--- start ARTICLE ---
Quit smoking | Contributes to cancer, strokes and other diseases

Giving up smoking

Giving up smoking for good

I am now into my thirteenth year of not having smoked a cigarette and have not looked back. So how did I do it? My secret was I came up with a plan.

After numerous failed attempts and reading about supposed miracle cures, I decided when my last cigarette would be – the 31st December 2003. The following plan and tactics would help me get through the next few months and years. You may have noticed I use the word ‘I’ a lot. This is intentional. It was up to me.

The Dylan Lees-Jones – ‘giving up smoking’ action plan

  • At 29 years old, I decided smoking was now my biggest challenge. I had to face up to it, focus and act
  • I told myself I was dying and had six months to live. I didn’t need a doctor to tell me this
  • I decided smoking was easy and giving up was hard. Now there’s a challenge! If there was ever an urge to smoke, I would think about how sick I felt after having had a cigarette
  • I would go out drinking with friends, who smoked, to test my plan
  • I told myself smoking the occasional cigarette would eventually lead to smoking a full packet and I would have failed again
  • I always wanted a family and to be a great dad (my daughter is seven years old and my son is four years old!)
  • I knew running the London Marathon would never be achieved if my training had to work alongside a 40-a-day habit. I ran it in 2008!
  • Becoming a black belt in Wu Shu Kwan Chinese Boxing would never be fulfilled within the next four years. I passed my black belt grading in 2007!
  • I drew up a list of things I wanted. Making savings from not smoking has helped me save over a £1,000 a year.

The key to it all was I wanted to give up. Having a plan and occupying myself were essential. I needed to replace smoking with something else. Something much cheaper and healthier! Without a plan I would still be smoking, a heart attack waiting to happen or worse I may even be dead.
--- end ARTICLE ---
--- start DATASET SECTION ---
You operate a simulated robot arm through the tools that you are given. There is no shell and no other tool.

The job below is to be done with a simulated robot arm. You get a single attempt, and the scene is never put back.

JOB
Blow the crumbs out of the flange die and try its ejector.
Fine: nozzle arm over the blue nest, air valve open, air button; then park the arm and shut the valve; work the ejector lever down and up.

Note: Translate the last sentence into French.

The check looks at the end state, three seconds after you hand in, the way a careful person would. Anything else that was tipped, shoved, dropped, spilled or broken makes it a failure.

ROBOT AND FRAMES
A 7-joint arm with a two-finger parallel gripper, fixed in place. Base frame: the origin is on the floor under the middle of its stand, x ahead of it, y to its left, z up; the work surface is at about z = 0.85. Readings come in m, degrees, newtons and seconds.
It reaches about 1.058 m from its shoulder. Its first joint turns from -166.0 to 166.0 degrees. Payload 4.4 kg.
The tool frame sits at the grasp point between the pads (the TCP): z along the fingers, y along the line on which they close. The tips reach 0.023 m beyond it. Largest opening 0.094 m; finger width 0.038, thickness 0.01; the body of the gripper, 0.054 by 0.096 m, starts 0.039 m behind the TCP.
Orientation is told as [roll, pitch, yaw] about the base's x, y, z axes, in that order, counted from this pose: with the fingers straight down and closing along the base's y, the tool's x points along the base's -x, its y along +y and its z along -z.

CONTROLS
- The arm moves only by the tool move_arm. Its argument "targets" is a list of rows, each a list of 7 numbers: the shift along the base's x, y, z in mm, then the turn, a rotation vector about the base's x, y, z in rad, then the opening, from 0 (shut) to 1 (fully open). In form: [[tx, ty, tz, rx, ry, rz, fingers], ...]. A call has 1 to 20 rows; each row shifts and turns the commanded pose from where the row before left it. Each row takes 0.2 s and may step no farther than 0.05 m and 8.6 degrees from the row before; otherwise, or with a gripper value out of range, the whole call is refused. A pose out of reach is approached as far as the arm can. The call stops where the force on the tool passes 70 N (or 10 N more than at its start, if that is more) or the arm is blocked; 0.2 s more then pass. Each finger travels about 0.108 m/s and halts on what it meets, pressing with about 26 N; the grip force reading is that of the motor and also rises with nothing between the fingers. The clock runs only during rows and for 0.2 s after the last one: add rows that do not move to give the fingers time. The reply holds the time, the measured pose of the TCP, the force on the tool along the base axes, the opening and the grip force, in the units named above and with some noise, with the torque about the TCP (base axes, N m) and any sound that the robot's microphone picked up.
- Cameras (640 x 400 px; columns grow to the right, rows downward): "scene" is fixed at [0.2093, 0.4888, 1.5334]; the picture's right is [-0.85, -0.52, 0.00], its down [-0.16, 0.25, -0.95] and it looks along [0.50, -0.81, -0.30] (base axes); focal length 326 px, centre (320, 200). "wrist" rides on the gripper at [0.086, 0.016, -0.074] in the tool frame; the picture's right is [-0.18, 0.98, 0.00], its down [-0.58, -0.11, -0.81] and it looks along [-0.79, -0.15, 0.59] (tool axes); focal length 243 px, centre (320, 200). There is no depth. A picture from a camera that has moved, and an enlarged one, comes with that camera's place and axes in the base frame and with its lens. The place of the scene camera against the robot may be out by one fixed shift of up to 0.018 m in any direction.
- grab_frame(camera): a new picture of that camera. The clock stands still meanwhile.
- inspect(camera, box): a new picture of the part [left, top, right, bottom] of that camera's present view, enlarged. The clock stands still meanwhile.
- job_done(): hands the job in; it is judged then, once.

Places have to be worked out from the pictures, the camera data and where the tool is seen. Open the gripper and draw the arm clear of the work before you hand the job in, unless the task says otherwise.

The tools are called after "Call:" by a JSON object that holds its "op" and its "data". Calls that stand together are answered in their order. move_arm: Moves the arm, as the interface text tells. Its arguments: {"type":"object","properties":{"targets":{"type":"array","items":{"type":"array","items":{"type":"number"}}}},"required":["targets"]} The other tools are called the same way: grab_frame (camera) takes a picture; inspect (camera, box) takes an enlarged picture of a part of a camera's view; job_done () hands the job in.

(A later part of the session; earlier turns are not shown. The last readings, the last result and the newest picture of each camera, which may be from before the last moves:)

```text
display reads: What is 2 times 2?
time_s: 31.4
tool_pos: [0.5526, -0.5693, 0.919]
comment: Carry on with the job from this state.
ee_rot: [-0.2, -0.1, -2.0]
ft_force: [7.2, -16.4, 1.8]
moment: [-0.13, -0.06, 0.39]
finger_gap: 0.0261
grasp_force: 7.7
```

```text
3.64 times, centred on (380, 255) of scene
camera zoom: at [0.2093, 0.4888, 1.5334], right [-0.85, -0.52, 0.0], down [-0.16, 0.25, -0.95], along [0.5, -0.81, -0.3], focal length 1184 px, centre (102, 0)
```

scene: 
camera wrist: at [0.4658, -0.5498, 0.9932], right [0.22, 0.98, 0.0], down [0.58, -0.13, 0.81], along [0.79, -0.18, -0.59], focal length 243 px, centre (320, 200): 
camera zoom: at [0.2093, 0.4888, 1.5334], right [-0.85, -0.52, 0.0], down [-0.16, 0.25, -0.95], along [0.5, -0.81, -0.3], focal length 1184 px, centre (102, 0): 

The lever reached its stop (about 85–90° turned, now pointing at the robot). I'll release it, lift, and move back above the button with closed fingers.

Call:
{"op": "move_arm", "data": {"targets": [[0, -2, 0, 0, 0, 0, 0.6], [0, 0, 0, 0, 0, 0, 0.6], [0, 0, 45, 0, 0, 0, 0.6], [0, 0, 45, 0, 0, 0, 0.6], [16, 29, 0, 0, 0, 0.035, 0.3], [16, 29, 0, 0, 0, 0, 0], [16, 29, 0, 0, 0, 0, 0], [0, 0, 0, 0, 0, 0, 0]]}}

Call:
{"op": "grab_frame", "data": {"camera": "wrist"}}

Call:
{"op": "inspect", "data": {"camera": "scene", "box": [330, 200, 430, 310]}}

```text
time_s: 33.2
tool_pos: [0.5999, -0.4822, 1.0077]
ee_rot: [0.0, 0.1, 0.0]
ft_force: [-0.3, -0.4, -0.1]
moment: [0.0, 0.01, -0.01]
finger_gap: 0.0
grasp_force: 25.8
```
--- end DATASET SECTION ---
### [OBJECTIVE]
Transcribe the article beginning at "Quit smoking |". Stop after "was up to me.".

### [ANSWER]
Quit smoking | Contributes to cancer, strokes and other diseases

Giving up smoking

Giving up smoking for good

I am now into my thirteenth year of not having smoked a cigarette and have not looked back. So how did I do it? My secret was I came up with a plan.

After numerous failed attempts and reading about supposed miracle cures, I decided when my last cigarette would be – the 31st December 2003. The following plan and tactics would help me get through the next few months and years. You may have noticed I use the word ‘I’ a lot. This is intentional. It was up to me.